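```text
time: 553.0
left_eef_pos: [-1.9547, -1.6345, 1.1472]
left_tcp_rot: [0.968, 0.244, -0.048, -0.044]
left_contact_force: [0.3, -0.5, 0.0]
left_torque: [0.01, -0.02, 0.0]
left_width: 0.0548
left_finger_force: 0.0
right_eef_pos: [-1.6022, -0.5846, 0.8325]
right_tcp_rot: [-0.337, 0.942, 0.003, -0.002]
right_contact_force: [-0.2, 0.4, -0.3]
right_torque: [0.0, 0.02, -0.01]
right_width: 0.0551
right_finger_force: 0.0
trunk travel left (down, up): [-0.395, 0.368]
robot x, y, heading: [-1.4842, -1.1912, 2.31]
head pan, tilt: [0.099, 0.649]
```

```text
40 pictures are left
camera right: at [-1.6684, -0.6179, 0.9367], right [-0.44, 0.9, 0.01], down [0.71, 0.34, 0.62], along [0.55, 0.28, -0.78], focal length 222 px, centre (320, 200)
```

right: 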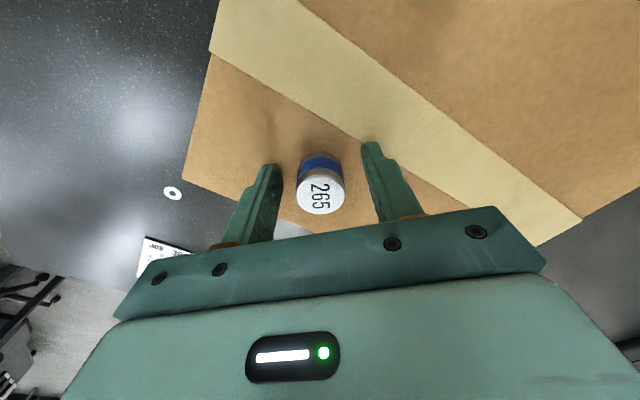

○ ○ ○ ○

- **Problem requirements**: Give an exact reproduction of every line, leaving out any picture. The answer is a JSON array that holds each line as a string and skips blank lines.

- **Task response**:
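[
  "```text",
  "time: 553.0",
  "left_eef_pos: [-1.9547, -1.6345, 1.1472]",
  "left_tcp_rot: [0.968, 0.244, -0.048, -0.044]",
  "left_contact_force: [0.3, -0.5, 0.0]",
  "left_torque: [0.01, -0.02, 0.0]",
  "left_width: 0.0548",
  "left_finger_force: 0.0",
  "right_eef_pos: [-1.6022, -0.5846, 0.8325]",
  "right_tcp_rot: [-0.337, 0.942, 0.003, -0.002]",
  "right_contact_force: [-0.2, 0.4, -0.3]",
  "right_torque: [0.0, 0.02, -0.01]",
  "right_width: 0.0551",
  "right_finger_force: 0.0",
  "trunk travel left (down, up): [-0.395, 0.368]",
  "robot x, y, heading: [-1.4842, -1.1912, 2.31]",
  "head pan, tilt: [0.099, 0.649]",
  "```",
  "```text",
  "40 pictures are left",
  "camera right: at [-1.6684, -0.6179, 0.9367], right [-0.44, 0.9, 0.01], down [0.71, 0.34, 0.62], along [0.55, 0.28, -0.78], focal length 222 px, centre (320, 200)",
  "```",
  "right: "
]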